Die Geschichte und Historikerinnen übernehmen heute häufig die Rolle, die Soziologie und Soziologen einst suchten: als Erzähler und Kontextualisierer der Konflikte unserer Zeit. Die antirassistischen Bewegungen des vergangenen Jahrzehnts, kulminierend in Black Lives Matter, haben sich darauf konzentriert, Bewusstsein für Kolonialgeschichte zu schaffen, und damit auch für die Bedeutung der Sklaverei wie des imperialen und des Siedlerkolonialismus in der Entwicklung des europäischen Kapitalismus. Es ist auch ihnen zu verdanken, wenn man heute nicht überrascht ist, in den Nachrichten etwas über die Ursprünge des National-Trust-Eigentums oder von Cecil Rhodes’ Verbrechen zu erfahren.
Die Invasion Russlands in der Ukraine hat, um ein anderes Beispiel zu nehmen, zu neuen Diskussionen über den Zusammenbruch der Sowjetunion und die oft katastrophalen politischen Weichenstellungen der 1990er Jahre geführt: Die »Schocktherapie«, die darauf zielte, die russische Wirtschaft gemäß den in den USA dominierenden ökonomischen Tendenzen rasch zu privatisieren und zu liberalisieren, führte zum wirtschaftlichen Kollaps und einem Absinken der Lebenserwartung, wie es sie in einem industrialisierten Nationalstaat noch nie gegeben hatte.
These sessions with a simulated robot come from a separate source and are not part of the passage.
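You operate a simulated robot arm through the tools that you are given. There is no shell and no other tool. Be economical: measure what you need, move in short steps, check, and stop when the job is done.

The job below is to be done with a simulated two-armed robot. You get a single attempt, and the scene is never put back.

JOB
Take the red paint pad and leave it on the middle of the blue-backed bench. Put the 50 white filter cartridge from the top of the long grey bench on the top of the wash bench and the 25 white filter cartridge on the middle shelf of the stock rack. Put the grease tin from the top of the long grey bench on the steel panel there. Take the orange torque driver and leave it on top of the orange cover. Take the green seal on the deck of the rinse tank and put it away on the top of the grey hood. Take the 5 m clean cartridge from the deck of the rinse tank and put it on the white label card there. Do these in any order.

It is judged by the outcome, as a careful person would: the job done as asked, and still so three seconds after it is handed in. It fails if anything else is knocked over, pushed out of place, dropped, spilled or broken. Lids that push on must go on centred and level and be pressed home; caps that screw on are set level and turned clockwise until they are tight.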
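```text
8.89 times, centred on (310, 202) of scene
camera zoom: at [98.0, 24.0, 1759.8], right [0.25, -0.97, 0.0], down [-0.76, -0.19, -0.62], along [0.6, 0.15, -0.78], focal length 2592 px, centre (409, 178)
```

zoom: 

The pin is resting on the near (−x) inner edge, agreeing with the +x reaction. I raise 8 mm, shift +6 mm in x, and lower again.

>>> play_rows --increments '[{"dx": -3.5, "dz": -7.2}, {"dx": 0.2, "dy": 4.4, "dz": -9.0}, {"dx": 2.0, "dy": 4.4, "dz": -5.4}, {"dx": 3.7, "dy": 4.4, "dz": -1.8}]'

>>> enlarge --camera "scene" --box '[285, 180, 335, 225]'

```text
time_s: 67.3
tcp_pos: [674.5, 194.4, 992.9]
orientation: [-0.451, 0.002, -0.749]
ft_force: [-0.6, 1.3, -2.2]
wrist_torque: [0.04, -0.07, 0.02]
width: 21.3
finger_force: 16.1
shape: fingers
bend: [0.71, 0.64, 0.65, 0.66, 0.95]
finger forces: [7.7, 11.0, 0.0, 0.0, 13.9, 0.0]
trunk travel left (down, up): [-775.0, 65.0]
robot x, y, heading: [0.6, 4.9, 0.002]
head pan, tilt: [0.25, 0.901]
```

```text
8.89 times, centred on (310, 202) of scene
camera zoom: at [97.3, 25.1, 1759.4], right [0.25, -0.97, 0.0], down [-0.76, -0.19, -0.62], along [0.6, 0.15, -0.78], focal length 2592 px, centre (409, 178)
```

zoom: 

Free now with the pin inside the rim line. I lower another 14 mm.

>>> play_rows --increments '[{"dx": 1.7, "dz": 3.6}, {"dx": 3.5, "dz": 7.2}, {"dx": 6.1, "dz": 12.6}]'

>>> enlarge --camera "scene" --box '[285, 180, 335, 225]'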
Die Profiteure waren am Ende Wladimir Putin, der auf einer nationalistischen Welle an die Macht gelangte, und die Oligarchen, die sich der privatisierten Vermögen bemächtigen konnten.
Wenn die Medien darüber diskutieren wollen, ob Donald Trump ein Faschist oder ob der Brexit ein imperialistisches Projekt ist und wie Pandemien an ihr Ende gelangen, werden Historikerinnen und Historiker zu den konsultierten Experten gehören. Adam Tooze, der öffentliche Intellektuelle, der in der englischsprachigen Welt die umfassendsten soziologischen Analysen der Finanzkrise, der Pandemie und ihrer jeweiligen Bezüge zur Klimapolitik anzubieten hatte, ist überhaupt kein Soziologe, sondern Historiker. Savage, Bhambra und Holmwood sind sich darüber einig, dass die Soziologie von Anfang an einer allzu hochfliegenden Vision der Moderne anhing, die einem im Rückblick ausgesprochen beschränkt vorkommen kann. Wozu wäre die Soziologie in der Lage, hätte sie ein ehrlicheres Verhältnis zu ihrer eigenen Vergangenheit?
Die globale Finanzkrise hatte die Linke zunächst in einige Aufregung versetzt, schließlich schien sie einen gravierenden Bruch im kapitalistischen System zu annoncieren. Schnell genug jedoch erwies sie sich als Coup für das Finanzkapital, das seine gesellschaftliche und politische Macht mit ihrer Hilfe zu stärken verstand. In den darauffolgenden Jahren versuchten mächtige Finanzinstitutionen, ihre Macht über die Ohnmächtigen auszunutzen, und es wurde immer schwieriger, die alten Ungleichheiten von Kultur, Nation und race zu ignorieren. Es ist nicht so einfach, die Vision moderner Unsicherheit oder einer genuin kapitalistischen Dynamik aufrechtzuerhalten angesichts einer Ökonomie, die sich, wie es Linkspopulisten formulieren, »manipuliert« anfühlt.